Мы перебрались в свою пустую коммунальную квартиру на Международном проспекте, и начался новый блокадный период нашей жизни.
В нашем доме жизнь была как в одной семье. Все переживали друг за друга, старались помогать чем могли. Когда мама уходила на работу, я с братом оставалась с семьей Елены Васильевны Шелепковой...
Из детсада нас водили группой в госпиталь на улице Дзержинского (Гороховая). Очень хорошо помню это выступление. Помню, в чем была одета и как меня представляли раненым. На стол ставили стул, потом меня на стул, держали его за ножки, и меня тоже придерживали, и я пела и читала стихи. Такое впечатление, что у меня до сих пор остались перед глазами лица солдат, которые слушали наши выступления."
Так получилось, что по долгу службы родители Олега Николаевича Фишера, топографы - геодезисты, находились в командировке и поэтому они счастливо избежали блокады Ленинграда. А его краткие воспоминание посвящены возвращению семьи в Ленинград в 1944 году.
Я надеюсь, друзья, что моя рецензия поспособствует вашему читательскому интересу к данному, в чем-то даже уникальному сборнику блокадных воспоминаний, заметок, записок, дневников. Эти люди пережили то, что казалось бы просто невозможно пережить. Они жили, работали и приближали Победу. И я думаю, как бы это не пафосно звучало, что каждая прочитанная вами книга об этих великих советских людях- это большой вклад в память о них.
Важно помнить их!
И свою рецензию я хочу закончить словами Валентины Александровны Невской.
"Какую память о блокаде мы сегодня должны передать новым поколениям?
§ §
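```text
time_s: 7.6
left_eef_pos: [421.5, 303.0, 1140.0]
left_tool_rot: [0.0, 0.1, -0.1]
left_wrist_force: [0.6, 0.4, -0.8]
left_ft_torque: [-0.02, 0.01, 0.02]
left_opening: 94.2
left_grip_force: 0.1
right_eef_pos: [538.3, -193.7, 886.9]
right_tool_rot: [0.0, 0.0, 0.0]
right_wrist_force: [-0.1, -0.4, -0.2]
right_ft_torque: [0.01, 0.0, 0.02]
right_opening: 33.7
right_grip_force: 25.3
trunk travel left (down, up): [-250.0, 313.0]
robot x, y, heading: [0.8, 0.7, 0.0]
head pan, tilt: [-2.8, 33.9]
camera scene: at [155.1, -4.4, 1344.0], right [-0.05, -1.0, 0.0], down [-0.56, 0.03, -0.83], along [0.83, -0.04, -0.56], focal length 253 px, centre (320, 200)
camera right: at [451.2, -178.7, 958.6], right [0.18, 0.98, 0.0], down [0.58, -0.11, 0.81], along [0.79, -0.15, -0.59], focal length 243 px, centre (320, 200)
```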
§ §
Мне кажется, надо рассказывать не только о страданиях и тягостях, а о жизни, именно о жизни!!! Ведь люди в тяготах жили и работали..."
Они жили!
Читайте больше книг о них, пишите о них.
Ибо они и дальше должны жить.
P. S.
спойлерКак я уже говорил выше, в данном сборнике помещены воспоминания фронтовика - переводчика Федора Григорьевича Кудрявцева. Я могу ошибаться, ибо я недостаточно искушен в военной мемуаристике, но мне кажется, что в этих записках очень много нестандартной информации для обычного читателя. А еще я понял, что если буду цитировать его записи, то моя рецензия разрастется просто до невероятных масштабов и поэтому я попытаюсь опубликовать на эту книгу еще одну рецензию (я так понял, что по правилам сайта это можно сделать через определенное время) и подробно рассказать о Федоре Кудрявцеве и его специфической службе. Надеюсь, что это у меня получится, ну и спасибо всем, кто дочитал мой опус.